Opening day was May 17, 1968.
Dogpatch was immediately a success. Motels in the area reported hordes of tourists they couldn’t serve, even going so far as to seek private rooms in the area for the summer season in order to handle the crowds they couldn’t serve in their motels. Reportedly, there were about 8,000 visitors on opening day, with 300,000 visitors reported in the first year. They also reported a net profit of about $100,000 at the end of the year – $700,000 in today’s money. Not too shabby, but not quite the 400,000 visitors projected by that LA firm prior to the project’s start.
Early, Hazy Days of Success at Dogpatch USA
Things at Dogpatch USA looked so sweet in those early days.

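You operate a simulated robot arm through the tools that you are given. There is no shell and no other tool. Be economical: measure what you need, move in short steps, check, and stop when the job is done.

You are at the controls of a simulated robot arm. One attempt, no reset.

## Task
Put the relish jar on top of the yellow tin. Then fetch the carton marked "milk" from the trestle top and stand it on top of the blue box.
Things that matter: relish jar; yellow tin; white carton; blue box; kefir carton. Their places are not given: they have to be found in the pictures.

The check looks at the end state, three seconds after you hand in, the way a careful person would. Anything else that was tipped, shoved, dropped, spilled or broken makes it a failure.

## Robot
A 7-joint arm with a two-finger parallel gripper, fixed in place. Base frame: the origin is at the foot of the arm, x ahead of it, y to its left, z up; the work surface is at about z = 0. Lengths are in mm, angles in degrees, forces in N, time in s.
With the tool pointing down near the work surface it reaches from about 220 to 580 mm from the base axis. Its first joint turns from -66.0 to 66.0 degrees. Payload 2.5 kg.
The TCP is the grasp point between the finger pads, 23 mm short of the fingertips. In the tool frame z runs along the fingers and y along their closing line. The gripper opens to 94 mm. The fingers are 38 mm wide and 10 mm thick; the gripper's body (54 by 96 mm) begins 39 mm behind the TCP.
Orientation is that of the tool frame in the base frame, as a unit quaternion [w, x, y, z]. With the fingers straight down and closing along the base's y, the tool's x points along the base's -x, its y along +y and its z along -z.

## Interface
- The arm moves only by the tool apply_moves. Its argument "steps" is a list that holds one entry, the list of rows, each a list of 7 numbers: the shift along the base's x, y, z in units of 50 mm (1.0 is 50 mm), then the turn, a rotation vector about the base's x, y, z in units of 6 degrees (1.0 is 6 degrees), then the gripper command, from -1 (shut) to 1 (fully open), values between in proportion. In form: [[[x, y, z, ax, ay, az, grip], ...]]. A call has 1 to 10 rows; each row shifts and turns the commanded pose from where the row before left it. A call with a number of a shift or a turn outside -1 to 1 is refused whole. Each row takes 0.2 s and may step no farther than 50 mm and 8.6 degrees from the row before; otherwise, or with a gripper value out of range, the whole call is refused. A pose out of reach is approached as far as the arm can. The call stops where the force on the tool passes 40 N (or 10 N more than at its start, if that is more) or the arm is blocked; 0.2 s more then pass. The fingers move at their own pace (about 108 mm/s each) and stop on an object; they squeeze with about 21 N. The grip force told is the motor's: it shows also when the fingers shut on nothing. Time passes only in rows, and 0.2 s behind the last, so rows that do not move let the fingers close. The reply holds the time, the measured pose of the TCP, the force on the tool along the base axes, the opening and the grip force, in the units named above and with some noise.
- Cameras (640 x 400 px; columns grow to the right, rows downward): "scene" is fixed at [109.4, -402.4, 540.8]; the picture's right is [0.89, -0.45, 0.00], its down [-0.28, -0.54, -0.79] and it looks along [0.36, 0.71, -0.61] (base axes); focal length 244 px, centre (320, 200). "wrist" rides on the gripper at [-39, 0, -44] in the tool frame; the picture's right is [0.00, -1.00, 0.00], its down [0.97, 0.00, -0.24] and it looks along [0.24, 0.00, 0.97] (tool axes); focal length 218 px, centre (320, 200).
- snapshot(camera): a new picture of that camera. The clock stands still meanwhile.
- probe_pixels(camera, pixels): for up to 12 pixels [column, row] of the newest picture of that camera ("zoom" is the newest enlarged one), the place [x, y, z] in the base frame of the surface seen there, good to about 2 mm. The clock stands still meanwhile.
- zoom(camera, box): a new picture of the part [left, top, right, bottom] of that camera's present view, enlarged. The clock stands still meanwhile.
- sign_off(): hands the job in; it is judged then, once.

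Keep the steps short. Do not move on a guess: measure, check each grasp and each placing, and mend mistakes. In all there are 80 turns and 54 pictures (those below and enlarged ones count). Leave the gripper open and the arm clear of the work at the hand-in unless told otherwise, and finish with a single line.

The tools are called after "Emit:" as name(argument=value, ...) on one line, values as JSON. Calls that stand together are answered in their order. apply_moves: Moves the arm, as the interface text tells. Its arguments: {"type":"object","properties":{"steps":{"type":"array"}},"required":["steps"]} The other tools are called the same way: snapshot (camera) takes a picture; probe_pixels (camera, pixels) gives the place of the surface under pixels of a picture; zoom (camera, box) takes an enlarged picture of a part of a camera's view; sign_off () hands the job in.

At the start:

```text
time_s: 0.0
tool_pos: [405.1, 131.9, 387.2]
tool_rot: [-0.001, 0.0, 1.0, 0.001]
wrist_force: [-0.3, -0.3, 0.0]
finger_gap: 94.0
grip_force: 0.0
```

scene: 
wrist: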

A local 1968 op-ed wrote that Dogpatch had “a good chance of becoming one of the nation’s biggest tourist attractions”. That same op-ed projected a gross of $12 M for the park in the first six years, adding “the rest of Northwest Arkansas had better start rounding out their own tourist facilities to take advantage of the crowd”.
This is the point where, to be honest, I would always get bored and confused in the story of Dogpatch USA in my research. Hang in there if you feel the same way. I’ve punched it up a bit, and honestly the story of Dogpatch USA is so much wilder when all of the details are left in instead of being glossed over.
REI, the developer group who owned the park, spent their first off-season squabbling over how to use the profits from the first year of Dogpatch USA’s operation. Many of the members wanted to divide the profits amongst themselves personally, while some members, including our realtor friend OJ Snow, wanted to reinvest the profits in the park. This dispute left an opening for an entrepreneurial spirit.
Enter businessman Jess Odom. He saw that opportunity, and purchased a controlling interest in the park from REI members in late 1968. He signed a 30-year licensing agreement with Al Capp: the park had the rights to use Capp’s Li’l Abner intellectual property from 1968 through 1998, and in return, Capp would receive 2-3% of the gross profits of the park.
Dogpatch USA: 1969
In addition to further licensing of the Li’l Abner IP, Odom had capital p Plans for Dogpatch USA. He reportedly installed $350,000 worth of rides before the park reopened for the season in May 1969. It’s likely that one of these was the “Frustratin’ Flyer”, a Monster Mouse model Allan Herschell mad mouse coaster.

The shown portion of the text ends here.